Gambling with your money, their lives

flood.jpgThe title of this post is from Holman Jenkins’ insightful Wall Street Journal ($) column today in which he decries the role of federally-subsidized flood insurance in promoting the risk-taking that helped turn New Orleans into a disaster waiting to happen:

Professions of shock about the extent of the New Orleans disaster may be understandable from the broader public, but not from Louisianians themselves. Their disaster was the most predicted disaster in recent memory. The city’s vulnerability was well documented and this is one case where you can’t blame the press for taking its eye off the ball.

The policy implications were not lost on congressmen and federal officials either. A screaming match three years ago concerned a House bill to charge market-based flood insurance premiums to homeowners who filed frequent claims. Louisiana Rep. Billy Tauzin (since retired) denounced the bill as “an assault on the culture of South Louisiana.” He was right.
The bill’s author, Rep. Earl Blumenauer, put the issue in less hysterical perspective: “The notion that the federal government is just going to shovel money to people in harm’s way is misguided, and I personally think it’s cruel.” He was right too.
Modern New Orleans was the ultimate expression of this high-rolling dynamic. In 2000, an unnamed city official succinctly explained the city’s hurricane strategy to the trade publication Risk & Insurance: “We are below sea level and we do get floods sometimes, but it’s not a real serious problem. You can still purchase flood insurance.”
. . . [a] corollary to the city’s acceptance that sooner or later it would be destroyed by a hurricane (and rebuilt using insurance money) was a reliance on evacuation to spare human life in the event of a Category 4 or worse storm, of which there had been four since 1899. That would have meant evicting residents every time a hurricane threatened, a policy that likely would have collapsed after the first false alarm, had a decrepit municipal government cared enough to try it.

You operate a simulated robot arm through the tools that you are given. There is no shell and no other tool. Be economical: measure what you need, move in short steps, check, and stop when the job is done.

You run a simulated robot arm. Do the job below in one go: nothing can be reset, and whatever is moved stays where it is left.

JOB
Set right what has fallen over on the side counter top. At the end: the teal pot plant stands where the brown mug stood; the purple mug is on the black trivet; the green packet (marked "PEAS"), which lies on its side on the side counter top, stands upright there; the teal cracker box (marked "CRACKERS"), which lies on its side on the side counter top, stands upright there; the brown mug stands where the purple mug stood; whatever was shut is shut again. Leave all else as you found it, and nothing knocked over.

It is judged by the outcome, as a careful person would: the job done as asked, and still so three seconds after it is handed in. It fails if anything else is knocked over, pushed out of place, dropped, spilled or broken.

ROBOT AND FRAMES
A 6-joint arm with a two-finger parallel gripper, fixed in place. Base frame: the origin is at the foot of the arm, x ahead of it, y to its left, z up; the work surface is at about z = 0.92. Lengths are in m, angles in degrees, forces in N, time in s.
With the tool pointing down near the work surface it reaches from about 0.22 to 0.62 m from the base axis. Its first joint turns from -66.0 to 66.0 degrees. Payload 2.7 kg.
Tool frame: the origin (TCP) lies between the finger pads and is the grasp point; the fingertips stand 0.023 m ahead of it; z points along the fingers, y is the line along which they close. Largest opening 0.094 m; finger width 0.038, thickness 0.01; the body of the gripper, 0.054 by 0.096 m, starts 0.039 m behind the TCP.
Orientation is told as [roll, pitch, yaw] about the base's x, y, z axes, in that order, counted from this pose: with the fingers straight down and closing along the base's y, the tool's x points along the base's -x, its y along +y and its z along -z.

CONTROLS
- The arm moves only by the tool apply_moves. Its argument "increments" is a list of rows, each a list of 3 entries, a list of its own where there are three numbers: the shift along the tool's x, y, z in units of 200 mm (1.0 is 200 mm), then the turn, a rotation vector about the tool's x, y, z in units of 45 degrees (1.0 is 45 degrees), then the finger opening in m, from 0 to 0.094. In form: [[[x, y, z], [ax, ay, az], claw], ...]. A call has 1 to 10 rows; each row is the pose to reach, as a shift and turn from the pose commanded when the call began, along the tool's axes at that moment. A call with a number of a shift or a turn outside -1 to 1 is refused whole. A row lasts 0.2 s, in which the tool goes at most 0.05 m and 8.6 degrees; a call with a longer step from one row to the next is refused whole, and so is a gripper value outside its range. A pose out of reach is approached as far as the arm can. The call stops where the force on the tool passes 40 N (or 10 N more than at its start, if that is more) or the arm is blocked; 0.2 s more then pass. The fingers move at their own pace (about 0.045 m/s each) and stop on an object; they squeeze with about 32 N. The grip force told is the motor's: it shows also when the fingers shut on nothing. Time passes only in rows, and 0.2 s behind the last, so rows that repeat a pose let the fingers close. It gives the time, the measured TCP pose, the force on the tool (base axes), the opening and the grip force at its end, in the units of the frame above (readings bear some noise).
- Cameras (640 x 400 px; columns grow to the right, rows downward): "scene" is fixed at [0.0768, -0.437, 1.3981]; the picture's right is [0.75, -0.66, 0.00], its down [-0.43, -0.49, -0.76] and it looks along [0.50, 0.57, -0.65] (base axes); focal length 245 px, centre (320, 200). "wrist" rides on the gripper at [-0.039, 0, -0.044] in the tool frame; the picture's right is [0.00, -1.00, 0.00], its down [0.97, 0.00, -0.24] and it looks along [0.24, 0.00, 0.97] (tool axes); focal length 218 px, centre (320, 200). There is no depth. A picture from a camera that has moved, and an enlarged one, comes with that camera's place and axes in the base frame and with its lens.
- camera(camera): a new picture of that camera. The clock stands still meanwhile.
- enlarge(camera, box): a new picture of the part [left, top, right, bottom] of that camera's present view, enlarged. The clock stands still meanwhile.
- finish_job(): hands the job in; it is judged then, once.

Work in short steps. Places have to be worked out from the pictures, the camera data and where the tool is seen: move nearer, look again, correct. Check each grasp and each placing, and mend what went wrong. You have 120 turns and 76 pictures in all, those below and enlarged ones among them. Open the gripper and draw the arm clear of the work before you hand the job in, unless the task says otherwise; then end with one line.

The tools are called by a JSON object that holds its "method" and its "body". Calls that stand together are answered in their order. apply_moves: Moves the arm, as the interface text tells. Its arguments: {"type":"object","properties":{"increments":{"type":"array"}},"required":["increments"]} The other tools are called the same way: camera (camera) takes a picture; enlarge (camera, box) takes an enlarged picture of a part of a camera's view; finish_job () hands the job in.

Instead the city defaulted to an evacuation strategy that was tantamount to every man for himself until it’s time to reassemble and collect the checks that will be rolling in.

Along the same lines, John Tierney in this NY Times op-ed suggested the following common sense approach to rebuilding New Orleans:

Here’s the bargain I’d offer New Orleans: the feds will spend the billions for your new levees, but then you’re on your own. You and others along the coast have to buy flood insurance the same way we all buy fire insurance – from private companies that have more at stake than do Washington bureaucrats.
Private flood insurance has come to seem quaint in America, but in Britain it’s the norm. If Americans paid premiums for living in risky areas, they’d think twice about building oceanfront villas. Voters and insurance companies would put pressure on local politicians to take care of the levees, prepare for the worst – and stop waiting for that bumbling white knight from Washington.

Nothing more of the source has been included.